Passare in bicicletta e vedere la luna sul lago, inondarsi di profumi estivi e scoprire che poco più avanti l’irrigatore di una villa sta proiettando una cascata luminosa sulla ciclabile – e quindi infilarsi sotto a capofitto, ridendo.

Ritrovarsi a pensare al tempo, che scorre sotto le ruote o forse scorre nella testa, addentrarsi sempre più in là in questioni filosofiche che non danno esito se non il sentirsi felice, sterili come dei clementini dolci.
Dolci come dei clementini senza semi.
Semantici come dei clementi sterici.

A volte mi sveglio e mi sembra di fare analisi del reale che non hanno nulla da invidiare a una mente superiore, senza i filtri della razionalità – vedo il mondo come susseguirsi di azioni senza i significati che diamo noi umani, lo vedo un po’ da alieno.
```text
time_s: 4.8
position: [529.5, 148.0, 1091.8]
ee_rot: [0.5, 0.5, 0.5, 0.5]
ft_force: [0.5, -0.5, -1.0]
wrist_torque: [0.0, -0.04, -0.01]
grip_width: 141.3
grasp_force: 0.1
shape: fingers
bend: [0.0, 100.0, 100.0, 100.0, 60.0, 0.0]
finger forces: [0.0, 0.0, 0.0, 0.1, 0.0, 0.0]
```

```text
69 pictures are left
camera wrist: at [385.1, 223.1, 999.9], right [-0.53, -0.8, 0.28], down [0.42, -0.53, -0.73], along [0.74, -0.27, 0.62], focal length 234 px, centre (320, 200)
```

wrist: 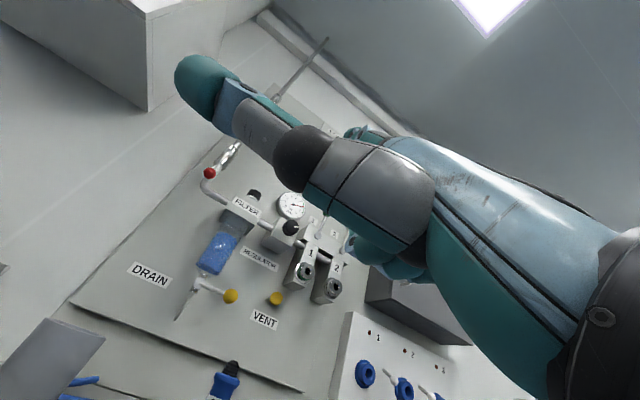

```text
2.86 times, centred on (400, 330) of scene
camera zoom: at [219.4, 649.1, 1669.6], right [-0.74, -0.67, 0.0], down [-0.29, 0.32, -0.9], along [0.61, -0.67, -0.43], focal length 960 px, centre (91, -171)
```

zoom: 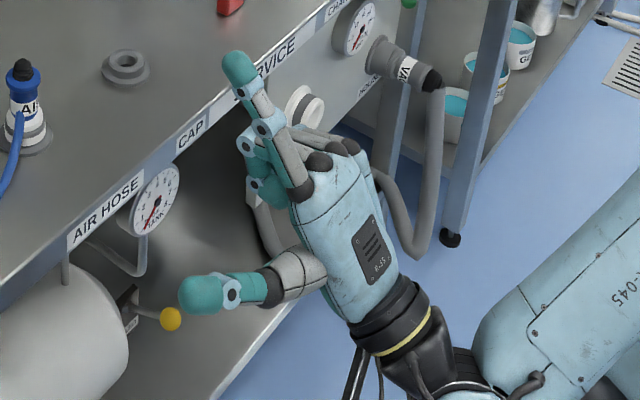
Iniziassi a drogarmi ci perderei 😉

Categorie
inside moment of being

L’altra notte c’era vento

lontano lontano
Pericolosamente poetico mi accingo a vivere l’ennesimo moment of being di due o tre notti fa.
Appena sveglio le barriere razionali sono giù, più istinto meno ragionamento.

Già successo.

Non è possibile, penso. Non è possibile che tutto giri così velocemente. Il rubinetto di quella droga che si chiama ragione si era chiuso nelal testa, il mondosi svelava per l’accozzaglia di cose che è effettivamente senza un ordine.
Il relativismo scoppiava in tutta la sua bellezza; l’impressione stavolta era quella di vedere la linea del tempo stropicciata nel palmo della mano. Questa è una metafora, non è come io effetivamente stessi. Io stavo come se non ci fosse più il tempo, come se tutto fosse sparito giù nel buco.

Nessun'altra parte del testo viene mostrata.